PS: Zed, magstep3 in TeX, please, I need glasses as it is.

Is it possible that there are degrees of code writing?

I publish my humble Web site using some bash scripts I hacked up to generate pages from markdown text then to generate the index and lftp the lot up to my Web server space. That is coding, but it is not software engineering or industrial strength. The system probably only makes sense to me.

I bodge together R scripts that produce interactive 2d plots I can use in maths teaching. Again not engineering but useful.

I'd like to be able to hack up some small apps for Ubuntu, just silly front ends for things. The 'developer story' as Shuttleworth puts it is not too far ahead yet, so I'll have to get my head around Python/Glade. I'm reading my way through the Pyroom code and scratching my head a lot. I think that is getting closer to trade school coding but I'm no credible threat to a proper coder and have no intention of being.

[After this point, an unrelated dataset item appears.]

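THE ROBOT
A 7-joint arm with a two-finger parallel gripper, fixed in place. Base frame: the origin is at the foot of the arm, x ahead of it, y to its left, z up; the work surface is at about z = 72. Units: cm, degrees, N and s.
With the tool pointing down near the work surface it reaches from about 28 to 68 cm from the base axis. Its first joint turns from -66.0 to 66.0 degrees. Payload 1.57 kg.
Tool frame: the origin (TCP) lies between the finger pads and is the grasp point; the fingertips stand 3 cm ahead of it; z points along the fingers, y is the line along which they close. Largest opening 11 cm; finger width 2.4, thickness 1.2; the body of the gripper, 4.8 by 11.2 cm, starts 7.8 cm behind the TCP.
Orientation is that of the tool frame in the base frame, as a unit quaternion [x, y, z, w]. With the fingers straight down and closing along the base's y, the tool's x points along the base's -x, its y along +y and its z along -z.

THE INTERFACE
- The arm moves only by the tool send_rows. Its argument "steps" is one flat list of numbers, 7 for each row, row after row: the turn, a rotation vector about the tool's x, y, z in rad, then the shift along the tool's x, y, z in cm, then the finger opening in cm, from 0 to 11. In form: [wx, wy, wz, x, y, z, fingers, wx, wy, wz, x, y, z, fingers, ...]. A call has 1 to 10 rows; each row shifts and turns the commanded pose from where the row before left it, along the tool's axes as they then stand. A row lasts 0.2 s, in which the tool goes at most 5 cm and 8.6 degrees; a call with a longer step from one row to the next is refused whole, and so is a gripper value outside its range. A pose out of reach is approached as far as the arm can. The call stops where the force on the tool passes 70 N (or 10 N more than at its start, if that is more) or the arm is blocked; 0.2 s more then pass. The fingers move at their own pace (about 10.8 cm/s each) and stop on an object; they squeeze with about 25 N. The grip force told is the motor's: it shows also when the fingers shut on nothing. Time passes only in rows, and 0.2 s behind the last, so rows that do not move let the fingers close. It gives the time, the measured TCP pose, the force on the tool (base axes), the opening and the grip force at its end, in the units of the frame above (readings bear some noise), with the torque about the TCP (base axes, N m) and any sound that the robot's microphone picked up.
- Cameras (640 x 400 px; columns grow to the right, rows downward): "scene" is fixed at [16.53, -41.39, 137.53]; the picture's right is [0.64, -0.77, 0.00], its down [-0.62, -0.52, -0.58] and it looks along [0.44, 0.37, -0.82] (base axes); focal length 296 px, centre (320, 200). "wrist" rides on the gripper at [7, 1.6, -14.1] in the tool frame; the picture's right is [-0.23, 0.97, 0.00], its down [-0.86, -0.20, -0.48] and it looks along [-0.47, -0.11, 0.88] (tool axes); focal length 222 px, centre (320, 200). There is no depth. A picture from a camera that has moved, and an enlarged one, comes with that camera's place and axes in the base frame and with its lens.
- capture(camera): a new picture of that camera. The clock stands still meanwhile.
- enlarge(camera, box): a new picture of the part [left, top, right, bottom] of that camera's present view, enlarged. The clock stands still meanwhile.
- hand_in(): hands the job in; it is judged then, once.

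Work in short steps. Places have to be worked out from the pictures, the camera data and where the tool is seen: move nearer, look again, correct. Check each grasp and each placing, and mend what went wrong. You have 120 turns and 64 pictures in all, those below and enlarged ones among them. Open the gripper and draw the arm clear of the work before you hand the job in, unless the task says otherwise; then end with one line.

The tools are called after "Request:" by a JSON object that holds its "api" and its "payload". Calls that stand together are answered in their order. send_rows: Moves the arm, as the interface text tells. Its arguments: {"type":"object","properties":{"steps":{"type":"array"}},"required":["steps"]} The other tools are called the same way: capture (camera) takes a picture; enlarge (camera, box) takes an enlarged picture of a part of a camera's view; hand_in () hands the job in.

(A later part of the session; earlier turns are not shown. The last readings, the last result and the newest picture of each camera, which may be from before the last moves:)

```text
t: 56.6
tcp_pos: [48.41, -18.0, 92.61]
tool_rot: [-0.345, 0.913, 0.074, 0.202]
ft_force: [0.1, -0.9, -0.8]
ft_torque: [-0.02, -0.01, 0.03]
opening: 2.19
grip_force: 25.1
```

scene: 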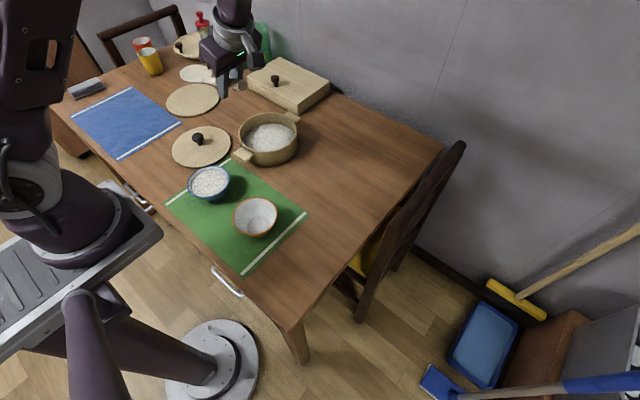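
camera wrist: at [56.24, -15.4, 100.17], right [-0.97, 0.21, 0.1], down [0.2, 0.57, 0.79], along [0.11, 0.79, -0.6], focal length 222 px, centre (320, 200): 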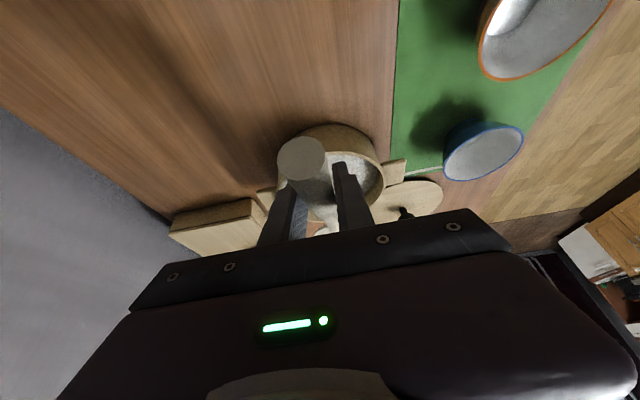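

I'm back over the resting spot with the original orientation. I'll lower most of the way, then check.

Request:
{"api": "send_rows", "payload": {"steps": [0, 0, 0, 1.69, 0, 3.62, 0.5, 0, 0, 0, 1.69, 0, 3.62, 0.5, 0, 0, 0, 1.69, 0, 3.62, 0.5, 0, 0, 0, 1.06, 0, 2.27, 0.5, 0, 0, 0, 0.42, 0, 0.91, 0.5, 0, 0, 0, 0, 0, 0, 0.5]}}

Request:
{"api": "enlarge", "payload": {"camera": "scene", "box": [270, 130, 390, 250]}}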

Does HN collectively think there is a valid space for end user coding as in the BASIC days? If you want to get philosophical, is there space for bricollage as well as architecture?

2 comments

Professional programming's only been around for 2-3 generations. I don't think there's any hard evidence for the skills being limited to a particular domain - rather the opposite, we keep discovering new things to apply code to.

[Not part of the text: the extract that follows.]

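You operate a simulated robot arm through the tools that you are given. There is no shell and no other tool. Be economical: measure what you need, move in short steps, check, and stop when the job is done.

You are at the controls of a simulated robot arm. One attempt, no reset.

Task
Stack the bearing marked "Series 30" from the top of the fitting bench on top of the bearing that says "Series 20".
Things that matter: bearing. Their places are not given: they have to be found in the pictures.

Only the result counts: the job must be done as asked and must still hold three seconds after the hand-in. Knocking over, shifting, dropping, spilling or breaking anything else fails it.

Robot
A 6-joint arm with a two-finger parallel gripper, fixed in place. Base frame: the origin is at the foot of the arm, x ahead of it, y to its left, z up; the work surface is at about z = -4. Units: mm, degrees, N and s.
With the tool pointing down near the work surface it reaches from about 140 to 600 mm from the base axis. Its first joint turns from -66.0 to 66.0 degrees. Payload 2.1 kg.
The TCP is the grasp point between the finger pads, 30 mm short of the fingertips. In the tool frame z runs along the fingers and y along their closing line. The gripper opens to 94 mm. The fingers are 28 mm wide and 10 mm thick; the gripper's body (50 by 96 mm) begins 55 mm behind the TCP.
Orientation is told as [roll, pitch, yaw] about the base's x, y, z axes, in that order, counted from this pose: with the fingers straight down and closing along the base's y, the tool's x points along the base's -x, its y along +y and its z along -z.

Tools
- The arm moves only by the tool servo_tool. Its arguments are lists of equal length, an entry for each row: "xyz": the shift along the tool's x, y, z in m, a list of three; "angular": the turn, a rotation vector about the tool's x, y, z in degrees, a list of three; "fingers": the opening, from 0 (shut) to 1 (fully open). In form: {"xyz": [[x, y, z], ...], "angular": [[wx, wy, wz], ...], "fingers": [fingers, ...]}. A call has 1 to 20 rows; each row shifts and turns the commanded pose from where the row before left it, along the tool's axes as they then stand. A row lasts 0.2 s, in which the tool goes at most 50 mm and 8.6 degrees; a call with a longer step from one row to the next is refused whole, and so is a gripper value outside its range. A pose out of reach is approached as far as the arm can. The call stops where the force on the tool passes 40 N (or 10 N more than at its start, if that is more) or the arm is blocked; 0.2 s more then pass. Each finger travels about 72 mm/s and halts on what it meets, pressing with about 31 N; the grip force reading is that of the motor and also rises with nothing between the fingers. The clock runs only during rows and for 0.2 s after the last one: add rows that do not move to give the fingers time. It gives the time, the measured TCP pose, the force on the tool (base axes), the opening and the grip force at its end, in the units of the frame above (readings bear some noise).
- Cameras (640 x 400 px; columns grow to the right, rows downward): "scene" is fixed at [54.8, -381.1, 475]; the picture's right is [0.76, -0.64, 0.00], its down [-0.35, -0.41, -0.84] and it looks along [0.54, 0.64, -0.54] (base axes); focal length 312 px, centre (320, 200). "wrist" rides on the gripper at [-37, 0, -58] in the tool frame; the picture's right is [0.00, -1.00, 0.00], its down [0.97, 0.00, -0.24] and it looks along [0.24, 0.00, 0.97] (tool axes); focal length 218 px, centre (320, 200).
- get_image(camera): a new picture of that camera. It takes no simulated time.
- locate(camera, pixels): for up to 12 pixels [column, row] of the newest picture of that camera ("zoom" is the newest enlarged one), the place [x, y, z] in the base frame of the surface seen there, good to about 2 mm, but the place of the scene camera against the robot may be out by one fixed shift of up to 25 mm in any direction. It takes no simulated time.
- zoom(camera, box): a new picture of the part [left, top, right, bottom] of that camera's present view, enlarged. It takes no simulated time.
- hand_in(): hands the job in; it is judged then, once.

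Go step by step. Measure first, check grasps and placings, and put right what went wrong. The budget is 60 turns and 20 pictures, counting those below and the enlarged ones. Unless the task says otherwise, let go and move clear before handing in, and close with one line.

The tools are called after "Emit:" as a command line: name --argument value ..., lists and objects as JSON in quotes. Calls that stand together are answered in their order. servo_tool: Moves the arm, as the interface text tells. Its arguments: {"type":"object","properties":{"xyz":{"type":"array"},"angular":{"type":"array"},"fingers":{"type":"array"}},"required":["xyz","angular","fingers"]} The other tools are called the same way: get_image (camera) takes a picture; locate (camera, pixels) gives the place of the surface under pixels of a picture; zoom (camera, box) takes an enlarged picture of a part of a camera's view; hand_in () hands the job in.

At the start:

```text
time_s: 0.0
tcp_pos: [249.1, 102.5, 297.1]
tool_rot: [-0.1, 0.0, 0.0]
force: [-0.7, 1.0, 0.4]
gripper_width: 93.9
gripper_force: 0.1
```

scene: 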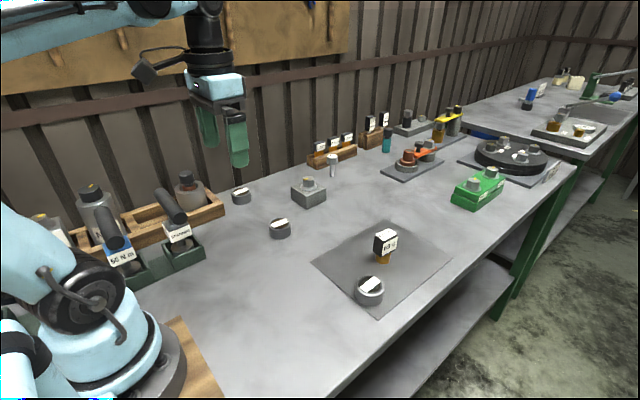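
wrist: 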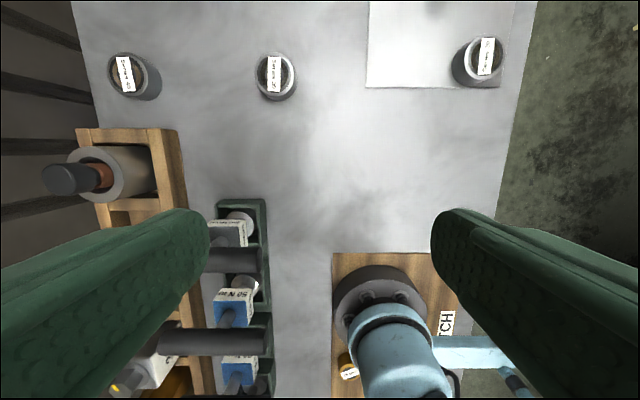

It used to be that programming was seen just as "large scale number crunching" and even top people in the computer industry didn't see greater application(e.g. the "only 5 computers in the world" quote often attributed to Tom Watson). We've progressed quite a ways from that point, and nowadays I think we've reached an era where no programmer can be expected to know all the programming knowledge that exists. There are too many different domains and specialties.

And that, in turn, means that as a society we need yet more programmers to cover all possibilities and make more discoveries. I think "skill" is very tangential to the discussion, because one of the domains that has ample room to progress is language design and engineering techniques.

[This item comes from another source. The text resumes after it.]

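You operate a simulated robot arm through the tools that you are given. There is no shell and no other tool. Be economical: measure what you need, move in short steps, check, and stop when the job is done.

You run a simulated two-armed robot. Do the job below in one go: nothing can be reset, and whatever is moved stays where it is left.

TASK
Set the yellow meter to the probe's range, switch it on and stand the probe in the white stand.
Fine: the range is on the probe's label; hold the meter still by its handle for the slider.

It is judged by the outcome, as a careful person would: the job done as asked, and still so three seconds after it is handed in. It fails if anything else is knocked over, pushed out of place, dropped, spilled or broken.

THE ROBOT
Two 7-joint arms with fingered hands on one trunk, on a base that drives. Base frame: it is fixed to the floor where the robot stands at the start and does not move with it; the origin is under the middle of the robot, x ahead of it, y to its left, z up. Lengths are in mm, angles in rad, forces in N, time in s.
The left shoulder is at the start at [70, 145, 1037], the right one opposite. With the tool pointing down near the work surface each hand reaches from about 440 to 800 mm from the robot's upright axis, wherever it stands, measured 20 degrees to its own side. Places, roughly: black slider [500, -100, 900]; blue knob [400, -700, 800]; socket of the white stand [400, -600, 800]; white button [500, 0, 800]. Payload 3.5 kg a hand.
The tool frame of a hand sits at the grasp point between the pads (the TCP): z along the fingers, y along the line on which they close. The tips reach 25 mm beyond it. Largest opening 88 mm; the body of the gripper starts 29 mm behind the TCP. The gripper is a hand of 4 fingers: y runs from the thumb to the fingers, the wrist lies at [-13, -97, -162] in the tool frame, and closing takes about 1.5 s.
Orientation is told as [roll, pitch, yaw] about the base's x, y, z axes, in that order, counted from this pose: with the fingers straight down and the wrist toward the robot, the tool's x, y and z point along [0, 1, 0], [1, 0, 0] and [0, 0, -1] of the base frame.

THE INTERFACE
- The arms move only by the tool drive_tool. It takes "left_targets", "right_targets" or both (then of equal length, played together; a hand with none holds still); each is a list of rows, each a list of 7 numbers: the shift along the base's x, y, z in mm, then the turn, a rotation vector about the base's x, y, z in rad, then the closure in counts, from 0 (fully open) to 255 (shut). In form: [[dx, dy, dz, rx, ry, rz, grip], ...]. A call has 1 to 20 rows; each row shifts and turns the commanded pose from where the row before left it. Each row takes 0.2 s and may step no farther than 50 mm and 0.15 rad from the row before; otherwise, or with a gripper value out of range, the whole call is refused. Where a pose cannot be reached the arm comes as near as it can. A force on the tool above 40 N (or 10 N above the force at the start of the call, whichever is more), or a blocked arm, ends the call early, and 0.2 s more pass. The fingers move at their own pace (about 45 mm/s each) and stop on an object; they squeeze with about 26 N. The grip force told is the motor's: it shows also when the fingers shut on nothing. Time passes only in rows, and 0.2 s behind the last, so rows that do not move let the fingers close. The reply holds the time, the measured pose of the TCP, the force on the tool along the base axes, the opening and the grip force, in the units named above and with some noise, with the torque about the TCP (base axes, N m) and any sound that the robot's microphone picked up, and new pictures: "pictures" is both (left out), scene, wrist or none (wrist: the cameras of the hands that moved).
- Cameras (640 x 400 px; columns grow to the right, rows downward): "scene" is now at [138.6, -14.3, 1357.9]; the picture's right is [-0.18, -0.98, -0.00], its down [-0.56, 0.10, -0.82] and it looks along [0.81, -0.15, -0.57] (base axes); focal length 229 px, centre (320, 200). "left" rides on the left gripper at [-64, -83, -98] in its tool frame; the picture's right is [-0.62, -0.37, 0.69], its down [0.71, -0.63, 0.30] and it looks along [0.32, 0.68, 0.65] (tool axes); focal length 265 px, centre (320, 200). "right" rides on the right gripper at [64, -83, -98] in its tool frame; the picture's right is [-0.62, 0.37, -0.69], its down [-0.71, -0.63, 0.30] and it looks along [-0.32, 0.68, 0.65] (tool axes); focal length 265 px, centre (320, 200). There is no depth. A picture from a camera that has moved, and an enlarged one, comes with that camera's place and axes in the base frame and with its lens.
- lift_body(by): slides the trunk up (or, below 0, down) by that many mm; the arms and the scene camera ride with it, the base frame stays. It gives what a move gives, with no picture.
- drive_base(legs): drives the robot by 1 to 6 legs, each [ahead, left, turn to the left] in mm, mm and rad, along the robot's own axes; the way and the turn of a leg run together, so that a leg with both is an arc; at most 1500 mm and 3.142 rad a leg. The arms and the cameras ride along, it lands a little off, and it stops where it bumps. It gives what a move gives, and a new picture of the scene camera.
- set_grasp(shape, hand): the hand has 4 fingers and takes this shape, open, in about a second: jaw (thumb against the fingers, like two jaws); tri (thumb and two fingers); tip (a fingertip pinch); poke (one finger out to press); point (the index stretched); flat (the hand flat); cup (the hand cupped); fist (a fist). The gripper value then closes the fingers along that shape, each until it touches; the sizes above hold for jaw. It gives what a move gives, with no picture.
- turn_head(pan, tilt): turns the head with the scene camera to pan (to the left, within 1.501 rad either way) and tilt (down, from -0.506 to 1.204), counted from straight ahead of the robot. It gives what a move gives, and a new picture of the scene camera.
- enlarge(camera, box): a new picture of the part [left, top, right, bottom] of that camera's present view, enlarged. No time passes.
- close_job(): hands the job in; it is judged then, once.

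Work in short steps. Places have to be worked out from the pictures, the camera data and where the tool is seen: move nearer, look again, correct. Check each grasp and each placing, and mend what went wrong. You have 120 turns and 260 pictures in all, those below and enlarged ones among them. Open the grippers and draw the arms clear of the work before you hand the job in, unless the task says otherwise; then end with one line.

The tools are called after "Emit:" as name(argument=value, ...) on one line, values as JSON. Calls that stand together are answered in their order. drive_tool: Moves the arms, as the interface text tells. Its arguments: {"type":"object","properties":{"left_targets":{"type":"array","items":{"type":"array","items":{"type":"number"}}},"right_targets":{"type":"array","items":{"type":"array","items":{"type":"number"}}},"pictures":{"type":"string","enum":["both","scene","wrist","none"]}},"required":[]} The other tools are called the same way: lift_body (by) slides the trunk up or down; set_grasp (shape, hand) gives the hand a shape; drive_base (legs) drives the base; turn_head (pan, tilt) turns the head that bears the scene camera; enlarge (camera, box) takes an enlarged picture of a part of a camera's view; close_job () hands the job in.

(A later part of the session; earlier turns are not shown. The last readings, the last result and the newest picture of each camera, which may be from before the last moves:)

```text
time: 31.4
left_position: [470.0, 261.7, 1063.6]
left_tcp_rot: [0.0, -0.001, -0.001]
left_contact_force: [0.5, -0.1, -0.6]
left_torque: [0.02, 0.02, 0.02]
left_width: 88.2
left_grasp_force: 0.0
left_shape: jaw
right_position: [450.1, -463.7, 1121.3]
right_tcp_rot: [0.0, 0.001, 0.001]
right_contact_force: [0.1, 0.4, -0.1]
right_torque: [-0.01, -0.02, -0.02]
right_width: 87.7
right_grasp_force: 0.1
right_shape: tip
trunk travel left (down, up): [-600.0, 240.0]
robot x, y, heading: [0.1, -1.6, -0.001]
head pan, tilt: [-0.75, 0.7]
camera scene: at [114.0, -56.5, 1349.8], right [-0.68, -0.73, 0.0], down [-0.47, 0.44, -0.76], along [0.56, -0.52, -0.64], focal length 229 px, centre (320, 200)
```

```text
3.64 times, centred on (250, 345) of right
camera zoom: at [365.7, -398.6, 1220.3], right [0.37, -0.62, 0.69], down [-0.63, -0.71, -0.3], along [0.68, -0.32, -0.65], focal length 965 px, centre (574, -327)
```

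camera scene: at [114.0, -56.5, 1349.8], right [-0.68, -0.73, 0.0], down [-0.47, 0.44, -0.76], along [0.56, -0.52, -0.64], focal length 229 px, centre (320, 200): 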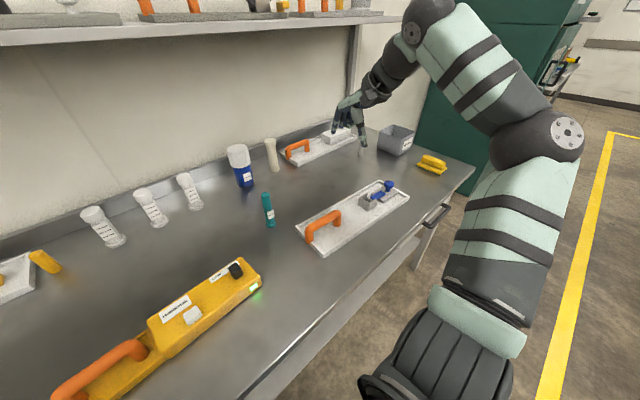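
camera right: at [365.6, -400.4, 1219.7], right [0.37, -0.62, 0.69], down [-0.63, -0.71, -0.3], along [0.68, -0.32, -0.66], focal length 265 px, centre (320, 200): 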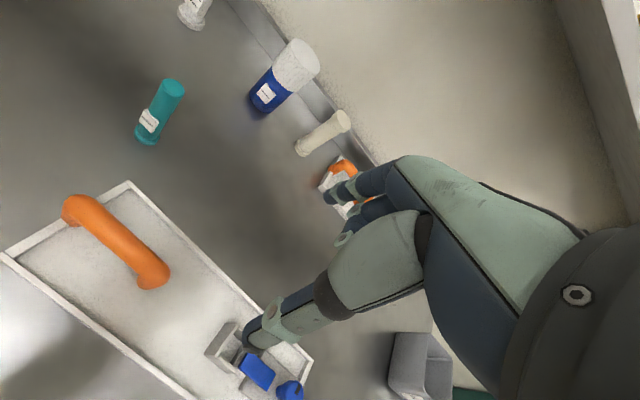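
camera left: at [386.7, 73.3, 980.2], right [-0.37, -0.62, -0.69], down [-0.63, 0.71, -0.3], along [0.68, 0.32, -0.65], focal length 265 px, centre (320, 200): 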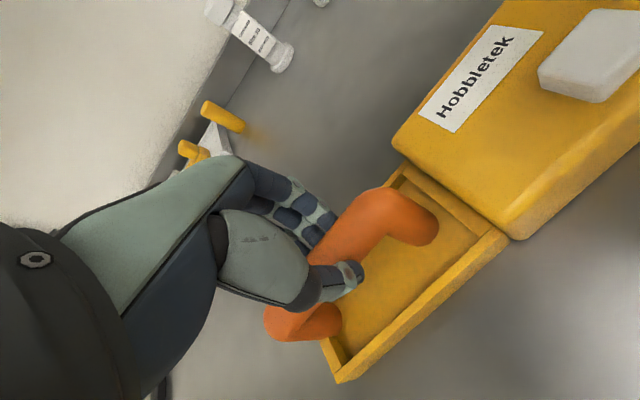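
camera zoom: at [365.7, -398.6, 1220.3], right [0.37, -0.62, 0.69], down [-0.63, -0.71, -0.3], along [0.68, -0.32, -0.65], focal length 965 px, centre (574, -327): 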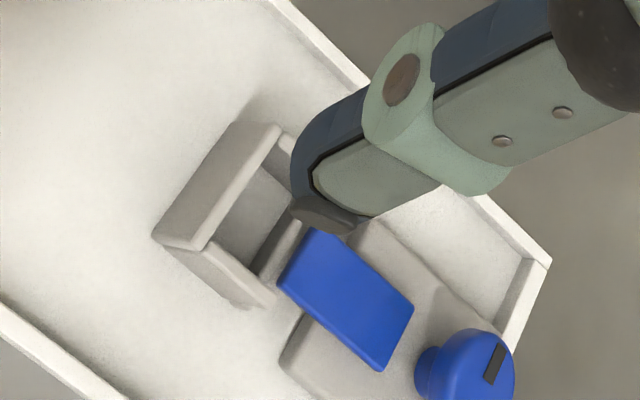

When people online toss around phrases like "best practice" and "professional-grade" you can take it with a grain of salt - most code barely works, we don't actually know how to do it right, and we spend most of our time on concerns that are bikeshedding, not order-of-magnitude productivity enhancers. We're still catching up with some ideas from the 70s about how to build software.

Instead just be "humble yet courageous." If you don't know if it's right, marshal all your available defenses - source control, backups, comments, references, IRC channels etc. - and then go try it. It's an experiment, and it probably won't take long to figure out if it has problems.

Quality programming is an extremely broad range, yes. It's not really sufficient to say there are degrees: some forms of excellent quality are completely orthogonal and just can't be properly compared to each other.

And yes, there is definitely a valid space for end user coding. The key is mostly in remembering that an end user cannot and should not be expected to produce something competent, or even palatable.